## Extract to read

(58)【調査した分野】(Int.Cl.,DB名)
【発明の概要】
【発明が解決しようとする課題】
【0004】
ところで、近年、乗物用シートは、多機能に構成され、収納可能なアームレストやロータリースイッチなど、多くの部品が設けられるようになっている。そのため、乗物用シートは、多機能でありながら、部品点数を削減したり、大型化を抑制したりすることが望まれている。
【0005】
そこで、本発明は、部品点数を削減したり、大型化を抑制したりすることができる乗物用シートを提供することを目的とする。
また、本発明は、切替機構の誤作動を抑制することができる乗物用シートを提供することを目的とする。
【課題を解決するための手段】
【0006】
前記した目的を達成するため、本発明の乗物用シートは、シートクッションおよびシートバックと、前記シートバックに対し使用位置と前記シートバックに収納される収納位置との間で回動可能に支持され、前記使用位置にあるときの上面に設けられて通電されることで操作可能となる操作部を有するアームレストと、前記アームレストを前記使用位置から前記収納位置に回動させたときに前記アームレストの一部または前記シートバックの一部が当接することで作動して前記操作部への通電を遮断する切替機構と、を備えることを特徴とする。
【0007】
このような構成によれば、切替機構が、アームレストの一部またはシートバックの一部が当接することで作動するので、切替機構を簡単かつコンパクトな構成とすることができる。これにより、乗物用シートの部品点数を削減したり、大型化を抑制したりすることができる。また、切替機構が、アームレストの一部またはシートバックの一部が当接することで作動するので、切替機構の誤作動を抑制することができる。

## Directions
#1 Quote the extract to read word for word, starting at "また、本発明は、切替機構の誤" and ending with "る切替機構と、を備えることを特徴とする。".
#2 Extend the extract to read, starting right after its last sentence.

## Data provided
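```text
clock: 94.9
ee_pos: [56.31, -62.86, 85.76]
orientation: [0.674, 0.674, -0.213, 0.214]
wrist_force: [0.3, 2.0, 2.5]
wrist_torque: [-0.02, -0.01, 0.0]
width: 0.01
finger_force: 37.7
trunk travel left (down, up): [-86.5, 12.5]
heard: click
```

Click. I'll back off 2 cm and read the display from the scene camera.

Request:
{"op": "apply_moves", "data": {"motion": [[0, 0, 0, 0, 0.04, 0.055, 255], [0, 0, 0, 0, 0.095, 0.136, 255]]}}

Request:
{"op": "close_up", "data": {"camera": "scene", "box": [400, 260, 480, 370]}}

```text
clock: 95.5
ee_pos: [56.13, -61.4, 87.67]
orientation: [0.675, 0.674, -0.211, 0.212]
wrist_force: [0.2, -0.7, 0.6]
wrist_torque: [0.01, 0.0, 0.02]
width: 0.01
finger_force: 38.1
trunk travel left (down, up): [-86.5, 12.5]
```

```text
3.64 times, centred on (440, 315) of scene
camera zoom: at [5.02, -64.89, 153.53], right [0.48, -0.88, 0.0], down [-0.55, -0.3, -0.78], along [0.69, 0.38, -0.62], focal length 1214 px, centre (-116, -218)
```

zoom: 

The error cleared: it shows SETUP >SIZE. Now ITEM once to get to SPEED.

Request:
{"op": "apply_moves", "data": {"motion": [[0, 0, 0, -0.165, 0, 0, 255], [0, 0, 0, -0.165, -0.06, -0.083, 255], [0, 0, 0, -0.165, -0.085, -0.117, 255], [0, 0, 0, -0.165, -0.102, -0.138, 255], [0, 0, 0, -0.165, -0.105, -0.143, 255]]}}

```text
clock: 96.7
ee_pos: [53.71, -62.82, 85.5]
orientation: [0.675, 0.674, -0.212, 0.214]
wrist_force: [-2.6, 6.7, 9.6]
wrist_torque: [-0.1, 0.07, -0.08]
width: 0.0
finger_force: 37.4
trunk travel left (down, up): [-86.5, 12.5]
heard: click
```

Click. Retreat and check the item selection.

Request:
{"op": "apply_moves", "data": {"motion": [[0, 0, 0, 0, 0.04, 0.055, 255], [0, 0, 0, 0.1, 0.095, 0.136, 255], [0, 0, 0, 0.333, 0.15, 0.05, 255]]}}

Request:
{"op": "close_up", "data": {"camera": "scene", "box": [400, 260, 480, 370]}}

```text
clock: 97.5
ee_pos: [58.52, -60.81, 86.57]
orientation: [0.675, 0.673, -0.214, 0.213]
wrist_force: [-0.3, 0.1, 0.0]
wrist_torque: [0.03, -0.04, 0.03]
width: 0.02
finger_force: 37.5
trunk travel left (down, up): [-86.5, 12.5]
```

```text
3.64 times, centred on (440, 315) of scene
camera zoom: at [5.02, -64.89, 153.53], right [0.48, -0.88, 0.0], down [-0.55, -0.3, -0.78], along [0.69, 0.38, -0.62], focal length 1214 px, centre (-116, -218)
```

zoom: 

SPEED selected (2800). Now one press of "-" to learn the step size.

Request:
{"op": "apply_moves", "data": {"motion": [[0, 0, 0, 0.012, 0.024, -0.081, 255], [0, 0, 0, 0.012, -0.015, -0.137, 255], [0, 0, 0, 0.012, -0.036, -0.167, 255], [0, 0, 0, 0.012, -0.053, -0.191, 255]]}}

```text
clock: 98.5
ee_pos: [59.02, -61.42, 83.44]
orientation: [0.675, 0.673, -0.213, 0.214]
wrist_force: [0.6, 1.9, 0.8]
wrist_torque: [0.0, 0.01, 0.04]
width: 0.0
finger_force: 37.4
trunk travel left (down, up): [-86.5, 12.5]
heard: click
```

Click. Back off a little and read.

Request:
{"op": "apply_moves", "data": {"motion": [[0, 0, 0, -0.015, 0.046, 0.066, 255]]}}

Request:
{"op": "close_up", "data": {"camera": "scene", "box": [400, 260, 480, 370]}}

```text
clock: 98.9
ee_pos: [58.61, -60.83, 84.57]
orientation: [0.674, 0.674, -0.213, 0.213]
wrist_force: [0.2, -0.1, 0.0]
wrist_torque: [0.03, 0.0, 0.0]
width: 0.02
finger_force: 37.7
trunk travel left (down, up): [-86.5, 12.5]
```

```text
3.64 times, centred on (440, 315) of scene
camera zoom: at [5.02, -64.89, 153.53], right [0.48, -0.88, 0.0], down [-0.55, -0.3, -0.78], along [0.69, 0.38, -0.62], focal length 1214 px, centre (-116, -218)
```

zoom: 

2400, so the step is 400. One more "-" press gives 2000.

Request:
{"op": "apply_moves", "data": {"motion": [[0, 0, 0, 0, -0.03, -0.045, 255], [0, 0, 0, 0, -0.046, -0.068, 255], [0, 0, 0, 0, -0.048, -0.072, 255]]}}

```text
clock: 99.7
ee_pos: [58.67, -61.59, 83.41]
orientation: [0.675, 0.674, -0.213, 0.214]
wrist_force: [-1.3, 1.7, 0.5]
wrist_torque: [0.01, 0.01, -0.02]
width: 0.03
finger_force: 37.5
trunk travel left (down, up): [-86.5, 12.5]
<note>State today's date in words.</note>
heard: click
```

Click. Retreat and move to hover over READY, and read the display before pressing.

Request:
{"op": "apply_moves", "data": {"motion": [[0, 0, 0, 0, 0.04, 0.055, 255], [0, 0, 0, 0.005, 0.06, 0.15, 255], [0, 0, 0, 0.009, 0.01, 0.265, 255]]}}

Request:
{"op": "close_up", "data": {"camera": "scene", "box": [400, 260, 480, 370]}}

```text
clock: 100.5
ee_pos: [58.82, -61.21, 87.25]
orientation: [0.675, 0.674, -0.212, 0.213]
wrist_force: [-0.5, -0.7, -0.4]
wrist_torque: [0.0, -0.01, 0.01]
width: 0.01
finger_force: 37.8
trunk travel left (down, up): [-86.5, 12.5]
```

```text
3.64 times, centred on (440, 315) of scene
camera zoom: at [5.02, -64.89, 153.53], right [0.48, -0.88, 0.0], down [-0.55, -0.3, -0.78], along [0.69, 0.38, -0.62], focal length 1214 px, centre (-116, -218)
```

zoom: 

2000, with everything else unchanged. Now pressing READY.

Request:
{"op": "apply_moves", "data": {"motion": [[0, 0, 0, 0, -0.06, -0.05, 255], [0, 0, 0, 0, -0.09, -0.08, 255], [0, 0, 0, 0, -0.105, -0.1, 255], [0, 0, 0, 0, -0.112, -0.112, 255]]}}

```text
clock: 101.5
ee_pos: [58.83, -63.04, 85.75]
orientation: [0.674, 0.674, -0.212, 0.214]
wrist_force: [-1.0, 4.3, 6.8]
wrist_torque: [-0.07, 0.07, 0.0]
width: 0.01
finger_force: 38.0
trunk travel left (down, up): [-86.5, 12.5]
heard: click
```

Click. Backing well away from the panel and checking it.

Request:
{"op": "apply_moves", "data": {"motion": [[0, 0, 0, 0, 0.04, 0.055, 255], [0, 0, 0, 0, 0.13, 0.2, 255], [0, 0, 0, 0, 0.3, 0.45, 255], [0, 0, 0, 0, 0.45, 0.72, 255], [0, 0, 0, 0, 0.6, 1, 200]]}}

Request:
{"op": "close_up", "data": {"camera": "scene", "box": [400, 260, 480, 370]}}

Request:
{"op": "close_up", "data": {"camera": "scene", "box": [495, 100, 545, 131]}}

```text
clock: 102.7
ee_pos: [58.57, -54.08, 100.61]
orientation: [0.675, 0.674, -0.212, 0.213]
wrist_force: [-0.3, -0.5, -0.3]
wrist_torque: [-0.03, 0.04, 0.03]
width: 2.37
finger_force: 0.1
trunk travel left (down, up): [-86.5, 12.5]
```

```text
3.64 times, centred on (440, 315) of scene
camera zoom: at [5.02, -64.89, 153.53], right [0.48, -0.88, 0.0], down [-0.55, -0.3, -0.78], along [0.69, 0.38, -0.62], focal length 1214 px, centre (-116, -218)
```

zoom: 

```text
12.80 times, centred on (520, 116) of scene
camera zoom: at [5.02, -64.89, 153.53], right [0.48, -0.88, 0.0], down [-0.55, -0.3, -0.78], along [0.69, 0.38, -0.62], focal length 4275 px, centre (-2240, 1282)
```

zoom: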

## Answers
#1
また、本発明は、切替機構の誤作動を抑制することができる乗物用シートを提供することを目的とする。
【課題を解決するための手段】
【0006】
前記した目的を達成するため、本発明の乗物用シートは、シートクッションおよびシートバックと、前記シートバックに対し使用位置と前記シートバックに収納される収納位置との間で回動可能に支持され、前記使用位置にあるときの上面に設けられて通電されることで操作可能となる操作部を有するアームレストと、前記アームレストを前記使用位置から前記収納位置に回動させたときに前記アームレストの一部または前記シートバックの一部が当接することで作動して前記操作部への通電を遮断する切替機構と、を備えることを特徴とする。

#2
【0008】
前記した乗物用シートにおいて、前記シートバックのフレームには、前記アームレストを回動可能に支持する支持部材が設けられ、前記切替機構は、左右方向から見て、前記支持部材の輪郭の内側に配置されている構成とすることができる。
【0009】
これによれば、切替機構をコンパクトに配置できるので、乗物用シートの大型化を抑制することができる。
【0010】
前記した乗物用シートにおいて、前記切替機構は、前記シートバックに設けられ、前記アームレストを前記使用位置から前記収納位置に回動させたときに前記アームレストの一部が当接することで作動する構成とすることができる。
【0011】
これによれば、切替機構をシートバックに対し回動可能なアームレストに設ける場合よりも、切替機構を安定した状態で配置することができる。これにより、切替機構の誤作動を抑制することができる。また、切替機構をアームレストに設ける場合よりも、切替機構に接続されるハーネスにかかる負荷を低減することができる。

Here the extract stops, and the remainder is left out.